Nessa semana, foram presos o Gordo do P.U., Macaquinho, Flordelis e o Aposentado Doidera.

Gordo do P.U., Diogo Moura Resende, foi gatilhado no mesmo dia que Macaquinho foi pego debaixo da cama da tia, na Zona Oeste. Gordo, na Maré, já teve: Gordinho do PCC e Gordo do Arará. Negósso de gordo é meio que patente. Ao invés de Tenente da Nova Holanda, é Gordo da Nova Holanda. Jô Soares dizia que “Gordo” serve pra tudo. Ponto de referência na rua, identificação de um desconhecido.

Se Jesus fosse gordo, Judas Iscariotes precisaria beijar, pra mostrar aos soldados quem ele era. Ia estar na cara. É o gordo.

Macaquinho comia o cavalo. Ele tinha um cavalo em casa, e botava no cu do cavalo. Na prisão, a porta do carro da polícia TRAVOU, e o delegado ficou PRESO DENTRO DO CARRO, batendo na porta, e os outros já tinham saído. Loucademia de Polícia.

Mas as prisões de Flordelis e Roberto Jefferson foram as mais bombadas. Dois chorumes políticos, que presos, vão dar mais trabalho que soltos.

Flordelis AUTOGRAFOU, isso mesmo, AUTOGRAFOU exemplares da Bíblia dentro da cadeia, pras outras detentas. Deve ter orado por elas, devem ter chorado, ela se sentiu a Profeta em pessoa.

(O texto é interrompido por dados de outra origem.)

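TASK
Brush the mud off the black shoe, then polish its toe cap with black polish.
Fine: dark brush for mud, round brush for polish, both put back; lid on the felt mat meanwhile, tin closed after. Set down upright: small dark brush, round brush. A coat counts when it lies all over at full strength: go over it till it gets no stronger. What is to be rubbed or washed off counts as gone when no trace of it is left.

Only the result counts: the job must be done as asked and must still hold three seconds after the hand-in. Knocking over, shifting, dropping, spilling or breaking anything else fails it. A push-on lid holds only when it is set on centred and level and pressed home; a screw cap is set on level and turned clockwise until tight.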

Cadeia tá cheia de gente precisando de abraço. Flordelis SABE dar abraço. Todos esses anos, ela cresceu na cena se valendo exatamente do espaço vazio nas existências alheias.

Capaz ela criar lá dentro uma comunidade de gente adotada. E vai sair mais forte do que entrou, porque crente só ouve o que quer. Ninguém se importa, ou acredita, nesse meio, que ela tenha matado. Se a Joice acredita que foi outra pessoa que lambeu ela de porrada, porque Flordelis não pode também atribuir ao Pato Donald a morte do Anderson do Carmo?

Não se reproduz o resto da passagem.